Public register of property designed to crack down on dirty money laundered through UK going live

A public register of property designed to crack down on dirty money laundered through the UK is set to go live today. 

The Register of Overseas Entities will force landowners in the UK to reveal their identity, in an effort to root out oligarchs and criminals buying property. 

Kleptocrats and criminal gangs have used London to funnel cash, turning dirty money into legitimate investments in property.

Cashing in: Ever-growing house prices, and relative stability, have made the UK attractive to buyers

Cashing in: Ever-growing house prices, and relative stability, have made the UK attractive to buyers

Ever-growing house prices, and relative stability, have made the UK attractive to buyers. 

Many preferred to hide their ownership behind complex webs of shell companies registered in secretive offshore tax havens. 

But when Britain tried to freeze oligarch assets earlier this year, officials struggled to trace them. 

Business Minister Lord Callanan said: ‘Corrupt elites and oligarchs have been using UK property as a vehicle to launder illicit money. 

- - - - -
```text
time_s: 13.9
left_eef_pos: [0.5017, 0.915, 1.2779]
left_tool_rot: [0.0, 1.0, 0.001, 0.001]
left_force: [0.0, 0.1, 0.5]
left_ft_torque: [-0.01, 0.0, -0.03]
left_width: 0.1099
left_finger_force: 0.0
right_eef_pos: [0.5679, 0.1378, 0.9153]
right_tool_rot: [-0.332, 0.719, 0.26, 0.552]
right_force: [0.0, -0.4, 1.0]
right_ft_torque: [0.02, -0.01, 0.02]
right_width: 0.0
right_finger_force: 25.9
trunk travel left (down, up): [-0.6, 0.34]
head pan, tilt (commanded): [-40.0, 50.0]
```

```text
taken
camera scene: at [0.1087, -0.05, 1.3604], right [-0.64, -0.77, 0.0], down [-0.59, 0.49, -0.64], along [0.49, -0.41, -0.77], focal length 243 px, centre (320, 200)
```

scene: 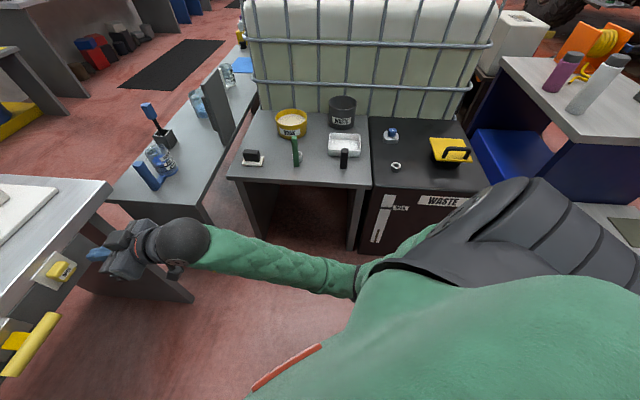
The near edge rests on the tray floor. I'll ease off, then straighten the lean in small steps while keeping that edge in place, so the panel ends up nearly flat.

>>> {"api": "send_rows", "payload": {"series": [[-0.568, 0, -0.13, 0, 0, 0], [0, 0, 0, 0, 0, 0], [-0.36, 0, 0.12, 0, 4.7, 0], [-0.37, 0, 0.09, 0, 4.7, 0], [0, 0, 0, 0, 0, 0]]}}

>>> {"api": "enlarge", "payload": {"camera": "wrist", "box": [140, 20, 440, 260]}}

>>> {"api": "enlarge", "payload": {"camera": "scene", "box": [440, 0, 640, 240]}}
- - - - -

‘There are still too many foreign companies funnelling their illegal wealth through UK property, while they hide behind shell companies in overseas jurisdictions.’ 

From today, any overseas entity buying property in the UK must reveal its end-beneficiary. 

A so-called ‘regulated professional’ – who may be a banker, lawyer or tax adviser, among others – will be charged with checking the information they give. 

If the buyer lies, and the regulated professional knowingly allows this, both will be on the hook for hefty fines or even a jail sentence of up to five years. 

The rules will also apply to foreign landowners who bought property after 1999 in England and Wales, and 2014 in Scotland – the date each land registry respectively started collecting data on foreign owners. 

Callanan said: ‘Those that don’t follow the rules can expect to feel criminal sanctions.’ 

Rachel Davies, of Transparency International UK, said: ‘Implementation is key to its effectiveness, but it’ll give criminals and kleptocrats one less place to hide.’